KI SETZE(Done at MOT Bayonne, 1996)
This week's Torah portion of Ki-Setze is part of the book of DEVARIM, the last of the Five Books of Moses. DEVARIM is essentially the last will and testament of Moses, a restatement of Hebrew law to the sons and daughters of the freed Egyptian slaves, the generation which would actually enter and posses the Promised Land. One need not proceed further than the opening verses of the portion of Ki-Setze to find a topic to speak on which is apropos to the business we are in. The essence of Judaism is a moral framework which encompasses all aspects of life. According to ancient Jewish theological principles, when we adhere to these rules we aspire to a more sanctified state which warrants the positive intervention of HASHEM. For the Jewish People, even the conduct of war has with it a set of moral or humane responsibilities, which when followed was believed to ensure HASHEM's assistance in securing victory. The first verses of Ki-Setze offer one of these rules of war, the appropriate way for Jewish soldiers to treat women inhabitants of captured territories.
A note here, what was considered moral and acceptable treatment of women some 3500 years ago, could easily be termed chauvinistic today. My purpose here is not to condone or explain these attitudes, but to convey possible modern implications of some interpretations of these verses by ancient commentators. To accomplish this, we should consider these interpretations within the historical context at the time they were prepared.
The tradition of many societies allows conquering warriors to indulge in unbridled rape and pillage of defeated peoples as spoils of war. The Torah however, states that should a Jewish soldier become infatuated with a female captive, he was permitted to take this woman as his wife provided they both undergo a thirty day "cooling off period". During this period, the woman was to live in the soldier's house (although no intimate contact was permitted) and an effort had to be made to make the woman as unattractive as possible. She was required to shave her head, cut off her fingernails, wear unbecoming clothing and spend the thirty days in a state of mourning for the loss of her parents or, as some say, the loss of her country.

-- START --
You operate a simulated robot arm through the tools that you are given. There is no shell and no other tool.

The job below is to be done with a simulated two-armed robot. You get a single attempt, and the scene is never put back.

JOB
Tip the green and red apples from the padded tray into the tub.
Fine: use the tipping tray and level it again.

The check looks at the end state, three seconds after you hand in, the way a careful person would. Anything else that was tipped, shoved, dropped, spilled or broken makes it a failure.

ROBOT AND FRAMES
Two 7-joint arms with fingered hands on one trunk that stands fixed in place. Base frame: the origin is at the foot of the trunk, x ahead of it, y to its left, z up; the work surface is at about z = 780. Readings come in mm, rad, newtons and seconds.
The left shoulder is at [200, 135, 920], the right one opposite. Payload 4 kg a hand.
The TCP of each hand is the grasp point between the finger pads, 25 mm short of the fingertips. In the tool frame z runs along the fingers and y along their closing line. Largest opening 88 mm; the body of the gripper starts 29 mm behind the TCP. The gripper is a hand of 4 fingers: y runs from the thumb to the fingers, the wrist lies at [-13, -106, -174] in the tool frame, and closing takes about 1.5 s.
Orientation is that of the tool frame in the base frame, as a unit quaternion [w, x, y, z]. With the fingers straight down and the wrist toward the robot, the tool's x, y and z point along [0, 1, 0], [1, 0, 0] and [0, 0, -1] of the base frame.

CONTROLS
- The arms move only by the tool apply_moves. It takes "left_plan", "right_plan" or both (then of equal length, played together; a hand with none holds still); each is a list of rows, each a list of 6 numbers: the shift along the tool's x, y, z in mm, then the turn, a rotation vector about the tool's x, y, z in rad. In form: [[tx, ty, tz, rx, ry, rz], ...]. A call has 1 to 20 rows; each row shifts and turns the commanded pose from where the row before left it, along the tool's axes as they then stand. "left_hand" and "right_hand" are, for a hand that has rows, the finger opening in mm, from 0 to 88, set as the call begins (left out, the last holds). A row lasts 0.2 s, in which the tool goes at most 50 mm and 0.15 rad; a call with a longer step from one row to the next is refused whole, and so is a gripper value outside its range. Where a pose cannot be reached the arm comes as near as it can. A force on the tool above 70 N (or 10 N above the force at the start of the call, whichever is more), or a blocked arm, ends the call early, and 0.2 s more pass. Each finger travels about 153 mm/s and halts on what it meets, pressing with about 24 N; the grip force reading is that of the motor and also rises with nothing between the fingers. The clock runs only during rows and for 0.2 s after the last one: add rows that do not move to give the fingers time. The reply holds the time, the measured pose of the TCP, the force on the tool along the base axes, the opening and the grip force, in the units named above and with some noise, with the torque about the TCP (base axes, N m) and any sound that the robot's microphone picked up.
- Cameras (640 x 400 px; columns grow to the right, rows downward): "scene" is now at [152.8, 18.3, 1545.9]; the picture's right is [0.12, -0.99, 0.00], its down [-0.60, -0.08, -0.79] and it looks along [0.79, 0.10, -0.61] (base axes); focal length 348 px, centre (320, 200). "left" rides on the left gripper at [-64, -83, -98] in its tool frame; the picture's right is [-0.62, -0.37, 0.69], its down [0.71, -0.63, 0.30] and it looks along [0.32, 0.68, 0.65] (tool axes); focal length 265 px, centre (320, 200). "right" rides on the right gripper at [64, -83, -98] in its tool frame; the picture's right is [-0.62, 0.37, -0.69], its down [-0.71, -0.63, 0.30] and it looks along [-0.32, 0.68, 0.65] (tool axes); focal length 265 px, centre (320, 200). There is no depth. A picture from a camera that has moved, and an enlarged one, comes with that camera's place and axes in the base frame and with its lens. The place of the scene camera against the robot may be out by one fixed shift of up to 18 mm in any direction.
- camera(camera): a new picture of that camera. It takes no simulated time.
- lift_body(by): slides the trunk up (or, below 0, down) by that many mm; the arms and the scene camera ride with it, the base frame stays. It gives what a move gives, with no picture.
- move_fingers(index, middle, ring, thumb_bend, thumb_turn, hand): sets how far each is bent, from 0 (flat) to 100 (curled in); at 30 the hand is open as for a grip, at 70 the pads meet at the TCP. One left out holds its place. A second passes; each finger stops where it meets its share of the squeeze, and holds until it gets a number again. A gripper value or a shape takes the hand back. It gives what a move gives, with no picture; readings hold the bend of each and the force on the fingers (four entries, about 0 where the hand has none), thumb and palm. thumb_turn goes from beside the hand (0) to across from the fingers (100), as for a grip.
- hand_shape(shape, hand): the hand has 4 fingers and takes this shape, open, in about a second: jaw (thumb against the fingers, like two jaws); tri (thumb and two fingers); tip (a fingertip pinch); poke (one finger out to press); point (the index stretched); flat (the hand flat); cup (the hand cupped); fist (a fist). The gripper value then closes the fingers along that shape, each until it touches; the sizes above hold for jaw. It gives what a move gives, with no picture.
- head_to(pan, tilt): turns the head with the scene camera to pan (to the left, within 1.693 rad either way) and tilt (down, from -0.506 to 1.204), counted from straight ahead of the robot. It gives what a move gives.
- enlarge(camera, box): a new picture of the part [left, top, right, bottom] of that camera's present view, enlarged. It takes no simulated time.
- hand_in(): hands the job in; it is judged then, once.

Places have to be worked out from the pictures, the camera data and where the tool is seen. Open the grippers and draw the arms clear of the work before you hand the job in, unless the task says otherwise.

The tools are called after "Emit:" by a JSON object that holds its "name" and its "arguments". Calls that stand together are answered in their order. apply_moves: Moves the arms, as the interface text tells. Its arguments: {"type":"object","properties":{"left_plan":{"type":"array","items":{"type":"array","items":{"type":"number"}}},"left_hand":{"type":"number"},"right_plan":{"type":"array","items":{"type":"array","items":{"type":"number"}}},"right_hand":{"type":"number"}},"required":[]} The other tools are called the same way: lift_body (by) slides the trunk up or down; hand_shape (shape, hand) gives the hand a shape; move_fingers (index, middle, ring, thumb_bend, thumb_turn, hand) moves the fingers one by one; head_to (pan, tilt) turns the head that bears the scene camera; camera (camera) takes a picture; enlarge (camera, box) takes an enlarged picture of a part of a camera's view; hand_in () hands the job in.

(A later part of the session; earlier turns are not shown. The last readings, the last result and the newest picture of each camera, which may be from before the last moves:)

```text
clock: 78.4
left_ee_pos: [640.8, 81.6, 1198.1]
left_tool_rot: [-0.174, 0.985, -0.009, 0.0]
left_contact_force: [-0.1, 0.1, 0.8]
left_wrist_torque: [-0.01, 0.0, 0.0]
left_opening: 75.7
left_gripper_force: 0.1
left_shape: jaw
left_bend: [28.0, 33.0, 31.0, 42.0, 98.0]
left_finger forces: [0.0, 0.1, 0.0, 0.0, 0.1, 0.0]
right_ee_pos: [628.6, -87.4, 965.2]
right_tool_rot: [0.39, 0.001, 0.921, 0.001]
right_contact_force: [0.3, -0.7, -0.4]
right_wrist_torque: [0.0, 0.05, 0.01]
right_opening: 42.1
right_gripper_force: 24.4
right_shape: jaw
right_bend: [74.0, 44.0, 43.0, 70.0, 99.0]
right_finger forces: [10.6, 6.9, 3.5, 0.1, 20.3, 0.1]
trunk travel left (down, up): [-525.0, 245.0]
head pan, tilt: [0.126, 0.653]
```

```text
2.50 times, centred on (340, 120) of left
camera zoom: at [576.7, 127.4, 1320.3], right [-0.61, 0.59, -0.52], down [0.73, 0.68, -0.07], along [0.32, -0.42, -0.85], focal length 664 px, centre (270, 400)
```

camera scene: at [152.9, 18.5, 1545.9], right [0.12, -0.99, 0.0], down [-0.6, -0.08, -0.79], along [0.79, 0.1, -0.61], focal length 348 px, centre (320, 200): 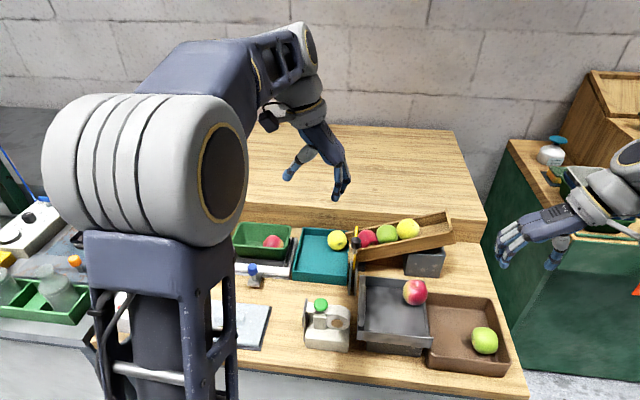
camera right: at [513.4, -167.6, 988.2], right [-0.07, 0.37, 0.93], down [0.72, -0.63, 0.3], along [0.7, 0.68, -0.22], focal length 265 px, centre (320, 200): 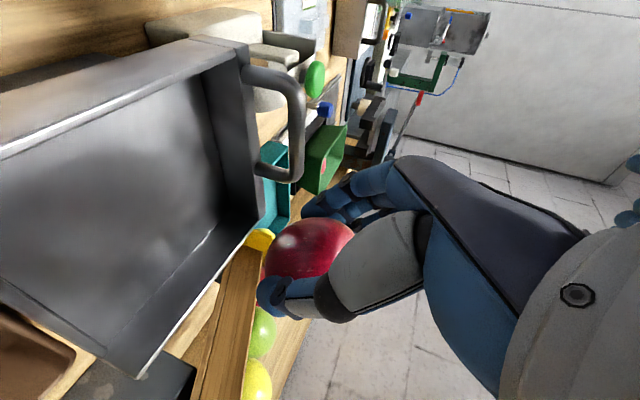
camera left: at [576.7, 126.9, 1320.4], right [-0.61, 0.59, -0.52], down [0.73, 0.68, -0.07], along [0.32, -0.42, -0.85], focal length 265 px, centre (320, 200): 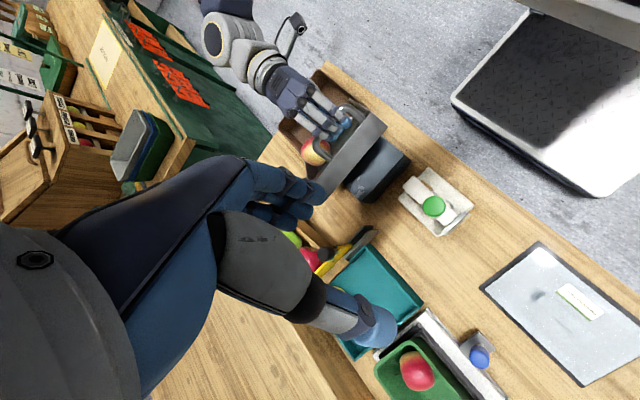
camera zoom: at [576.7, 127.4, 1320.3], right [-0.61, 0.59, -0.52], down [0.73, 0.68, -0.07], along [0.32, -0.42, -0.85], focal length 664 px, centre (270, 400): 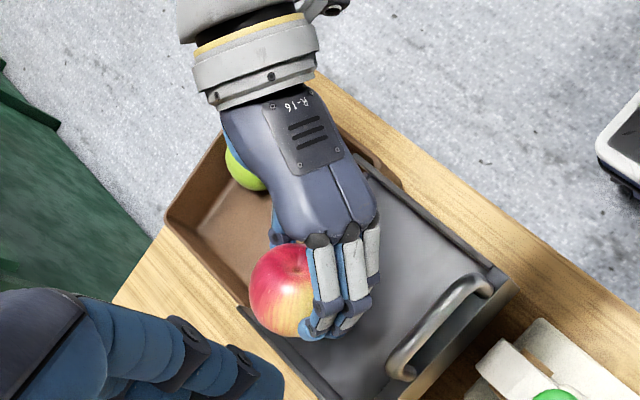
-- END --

After a month of seeing her this way the soldier was then allowed to make the final decision of whether she would become his wife. If she. were still appealing to him they would marry, if not she was set free without condition.
Most modern readers of these verses of Ki-Setze realize that such a concept begs an important question - could a soldier at the height of battle be reasonably expected restrain himself in this way? One ancient group of sages recognized this. They understood that combat involves passion and that this passion sometimes resolves into a sexual energy that the soldier, at the culmination of battle, could not repress. They held therefore, that the soldier was to be allowed one and only one intimacy with the object of his affections, if she was willing, prior to the start of her 30 day mourning period. This would allow the soldier an avenue to vent his passions without becoming a slave to his emotions. Although this interpretation is not generally accepted and perhaps should never be, it does show that the ancient sages were willing to challenge a principle they thought impossible to enforce. How nice it would be if modern lawmakers, both in the religious and secular arenas, shared this realistic attitude.
Perhaps more than any other criterion, a nation's conduct of war can either secure or destroy it's place amongst the peoples of the world. Despite Germany and Japan's struggle to attain legitimacy in the Post-World War II era, many find it hard to forget their conduct of that war. While succeeding generations of those countries prefer not to think of the war, Americans such as myself were able look back with pride at the accomplishments of our parents on the recent 50th anniversary of VJ day, knowing that World War II veterans like my father fought justly, in a just cause. As American Jews, the portion of Ki-Setze reveals a further source of pride in that our country's conduct had amongst its roots the moral and humane traditions arising from our Torah, Judaismís roadmap to fulfillment.
My father and I would like to take this opportunity to wish you a healthy happy and prosperous New Year.